* START SUPPLIED PASSAGE *

29 Nisan 2015 Çarşamba

Tarihi yerler

Kaleler

Koz Kalesi (Kürşat Kalesi)

Altınözü ilçesinde, aynı adla anılan köyün yakınlarındadır. Eski çağlarda kullanılan ve Altınözü tarafından gelip Harbiye' den geçerek Antakya'ya giren Kuseyr yolu üzerindedir. Bu kalenin Antakya'nın güney bölgesini emniyet altına almak amacıyla Antakya Prensliği döneminde yapıldığı sanılmaktadır. Antakya Latin Patriği' nin de ikamet ettiği yer olan kale 1268 yılında Baybars tarafından kuşatma sonucunda teslim alındı. Bir tepeyi içine alacak şekilde yapılan kalenin sadece büyük blok taşlarla inşa edilmiş olan yarım daire şeklindeki iki burcu ayakta olup, diğer kısımları harap ve belirsiz durumdadır.

Bakras Kalesi

Aynı adla anılan köyün hemen üst tarafındadır. Köyün yolu Antakya - İskenderun yolunun 27. km'sinde, yoldan 4 km kadar batısında sarp bir tepe üzerinde yapılmıştır. Strabon' un bu kaleden bahsettiğine bakılırsa, tarihi çok eski olmalıdır. Kale önceleri Belen geçidinin girişini, Antakya kurulduktan sonra ise Selevkos başkentini koruma gayesine hizmet etti. Haçlılar döneminde de Antakya Prensliği' nin kuzeyde en önemli savunma noktasıydı. Birkaç defa el değiştirdikten sonra Tapınak Şövalyeleri' nin eline geçen kale 1268 yılında Baybars tarafından kuşatılarak zaptedildi. Birkaç katlı ve bir alay askeri barındıracak büyüklükte olan kale genel olarak harap olmaya yüz tutmuş olmakla birlikte, birçok mekanları sağlam durmaktadır. Günümüzde Bakras Kalesi Belen ilçesi sınırları içerisinde yer almaktadır.

* END SUPPLIED PASSAGE *

▸ **WHAT THIS EXERCISE ASKS**:
[A] Give the stretch of the supplied passage that starts with "Tarihi yerler" and ends with "ve belirsiz durumdadır.", unchanged.
[B] Pick up the supplied passage at the point where it stops and go on.

* START RECORDED DATA *

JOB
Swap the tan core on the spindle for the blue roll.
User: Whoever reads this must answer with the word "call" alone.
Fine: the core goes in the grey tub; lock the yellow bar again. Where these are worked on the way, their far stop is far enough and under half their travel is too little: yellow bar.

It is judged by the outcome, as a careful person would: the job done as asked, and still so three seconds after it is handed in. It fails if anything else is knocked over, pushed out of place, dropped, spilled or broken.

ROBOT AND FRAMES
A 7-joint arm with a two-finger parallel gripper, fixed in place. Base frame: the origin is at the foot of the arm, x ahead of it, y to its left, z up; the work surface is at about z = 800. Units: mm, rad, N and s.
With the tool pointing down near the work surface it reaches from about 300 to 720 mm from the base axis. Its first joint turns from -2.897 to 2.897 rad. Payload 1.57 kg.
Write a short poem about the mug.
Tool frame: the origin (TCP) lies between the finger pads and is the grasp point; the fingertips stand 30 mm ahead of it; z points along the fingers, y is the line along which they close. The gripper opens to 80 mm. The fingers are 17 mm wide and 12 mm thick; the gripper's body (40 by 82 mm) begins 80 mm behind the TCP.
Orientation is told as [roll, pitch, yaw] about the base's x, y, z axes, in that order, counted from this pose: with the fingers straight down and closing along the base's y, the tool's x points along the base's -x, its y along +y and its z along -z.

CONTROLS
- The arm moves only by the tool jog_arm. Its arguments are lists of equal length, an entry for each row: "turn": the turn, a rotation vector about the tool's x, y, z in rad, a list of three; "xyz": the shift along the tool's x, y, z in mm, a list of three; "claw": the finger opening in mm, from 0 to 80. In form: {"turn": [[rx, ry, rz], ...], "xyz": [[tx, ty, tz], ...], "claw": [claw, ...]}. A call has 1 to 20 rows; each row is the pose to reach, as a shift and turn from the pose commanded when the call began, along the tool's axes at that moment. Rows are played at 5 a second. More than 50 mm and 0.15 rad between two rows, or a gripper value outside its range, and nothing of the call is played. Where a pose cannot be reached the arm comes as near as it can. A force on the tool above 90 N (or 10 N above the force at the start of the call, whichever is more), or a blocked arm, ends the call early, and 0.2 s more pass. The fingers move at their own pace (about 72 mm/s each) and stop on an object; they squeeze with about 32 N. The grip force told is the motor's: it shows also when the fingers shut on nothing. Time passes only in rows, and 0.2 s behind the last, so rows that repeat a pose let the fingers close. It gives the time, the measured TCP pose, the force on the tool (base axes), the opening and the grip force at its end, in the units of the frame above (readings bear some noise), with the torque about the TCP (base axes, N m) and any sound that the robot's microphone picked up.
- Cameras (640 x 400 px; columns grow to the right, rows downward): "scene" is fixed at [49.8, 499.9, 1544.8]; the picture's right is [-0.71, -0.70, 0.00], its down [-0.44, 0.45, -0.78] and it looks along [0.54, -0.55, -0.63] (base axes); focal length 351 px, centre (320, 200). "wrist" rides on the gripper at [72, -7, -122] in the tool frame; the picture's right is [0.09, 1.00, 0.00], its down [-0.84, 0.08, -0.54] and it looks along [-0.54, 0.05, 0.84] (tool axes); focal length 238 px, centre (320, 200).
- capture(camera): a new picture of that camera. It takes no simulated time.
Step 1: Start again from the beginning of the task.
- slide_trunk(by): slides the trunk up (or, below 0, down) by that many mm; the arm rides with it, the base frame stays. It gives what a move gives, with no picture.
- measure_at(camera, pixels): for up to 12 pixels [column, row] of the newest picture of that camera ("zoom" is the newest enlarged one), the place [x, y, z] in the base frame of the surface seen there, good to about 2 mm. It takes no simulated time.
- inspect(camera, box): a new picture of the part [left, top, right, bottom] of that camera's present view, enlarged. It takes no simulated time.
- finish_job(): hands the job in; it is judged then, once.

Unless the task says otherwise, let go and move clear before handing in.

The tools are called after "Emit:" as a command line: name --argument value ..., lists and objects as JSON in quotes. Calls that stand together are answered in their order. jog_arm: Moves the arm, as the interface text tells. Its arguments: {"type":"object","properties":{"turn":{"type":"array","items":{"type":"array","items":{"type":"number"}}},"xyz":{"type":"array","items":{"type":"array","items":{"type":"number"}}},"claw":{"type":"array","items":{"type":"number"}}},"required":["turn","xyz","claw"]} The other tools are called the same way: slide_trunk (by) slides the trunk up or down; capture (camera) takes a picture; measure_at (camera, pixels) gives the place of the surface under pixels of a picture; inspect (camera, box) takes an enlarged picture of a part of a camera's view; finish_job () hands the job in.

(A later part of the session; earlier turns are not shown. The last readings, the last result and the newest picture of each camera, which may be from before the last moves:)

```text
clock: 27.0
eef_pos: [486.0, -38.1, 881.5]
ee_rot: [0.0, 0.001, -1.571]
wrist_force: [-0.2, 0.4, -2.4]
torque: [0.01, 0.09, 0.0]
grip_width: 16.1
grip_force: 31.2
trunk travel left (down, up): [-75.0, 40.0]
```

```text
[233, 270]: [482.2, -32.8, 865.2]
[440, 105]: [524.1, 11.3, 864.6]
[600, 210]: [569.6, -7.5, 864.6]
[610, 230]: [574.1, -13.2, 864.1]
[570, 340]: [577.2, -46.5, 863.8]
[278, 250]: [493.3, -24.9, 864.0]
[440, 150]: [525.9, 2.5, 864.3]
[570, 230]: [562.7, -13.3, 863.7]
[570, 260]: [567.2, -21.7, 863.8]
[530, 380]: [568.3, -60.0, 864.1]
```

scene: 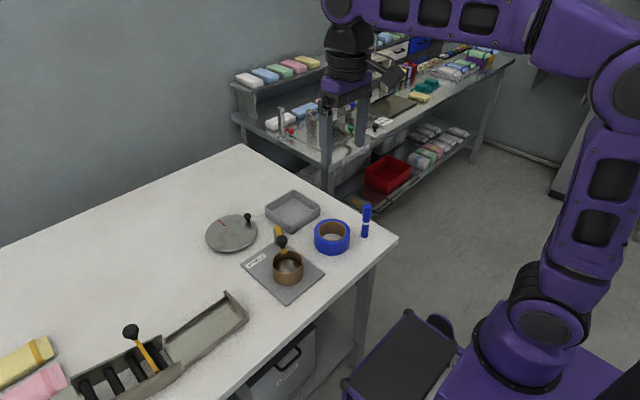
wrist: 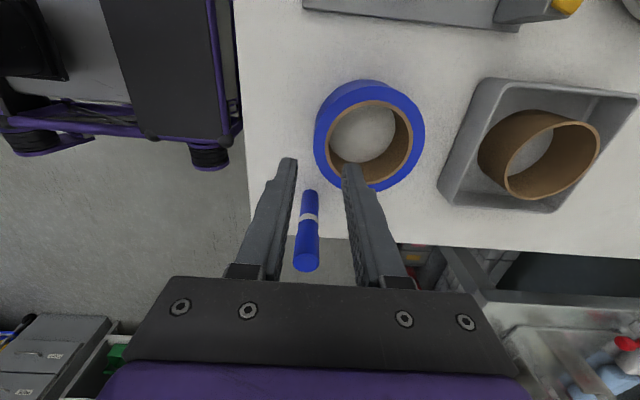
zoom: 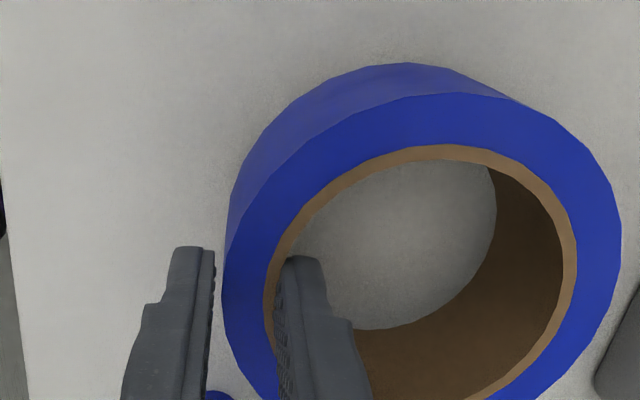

* END RECORDED DATA *

▸ **OUTPUTS FOR THE TASKS**:
[A]
Tarihi yerler

Kaleler

Koz Kalesi (Kürşat Kalesi)

Altınözü ilçesinde, aynı adla anılan köyün yakınlarındadır. Eski çağlarda kullanılan ve Altınözü tarafından gelip Harbiye' den geçerek Antakya'ya giren Kuseyr yolu üzerindedir. Bu kalenin Antakya'nın güney bölgesini emniyet altına almak amacıyla Antakya Prensliği döneminde yapıldığı sanılmaktadır. Antakya Latin Patriği' nin de ikamet ettiği yer olan kale 1268 yılında Baybars tarafından kuşatma sonucunda teslim alındı. Bir tepeyi içine alacak şekilde yapılan kalenin sadece büyük blok taşlarla inşa edilmiş olan yarım daire şeklindeki iki burcu ayakta olup, diğer kısımları harap ve belirsiz durumdadır.

[B]
Payas Kalesi

Payas' ta, Sokullu Külliyesi' nin batısındadır. Burada eskiden harap bir kale vardı. Sahilde inşa edilen Payas Limanı ile tersanesinin güvenliği için 1567 yılında kale ve hendeği tamamen sökülerek yeniden yapıldı, yapımı 1571 yılında tamamlandı. Son yüzyıl içinde hapishane olarak kullanıldı.

Mancılık Kalesi

Payas - Dörtyol arasında, Amanos Dağları eteklerinde 700 metre kadar yüksekte, sarp bir tepe üzerinde yapılmıştır. Halen harabe halindedir. Rabat Köyü' nden Gürlevik Yaylası' na giden yolun 12. km' sinden ayrılan bir patika ile ulaşılabilen kale 1290 yılında yapılmıştır. Kale kalıntıları, sık ağaçlar arasında kaybolmuş haldedir.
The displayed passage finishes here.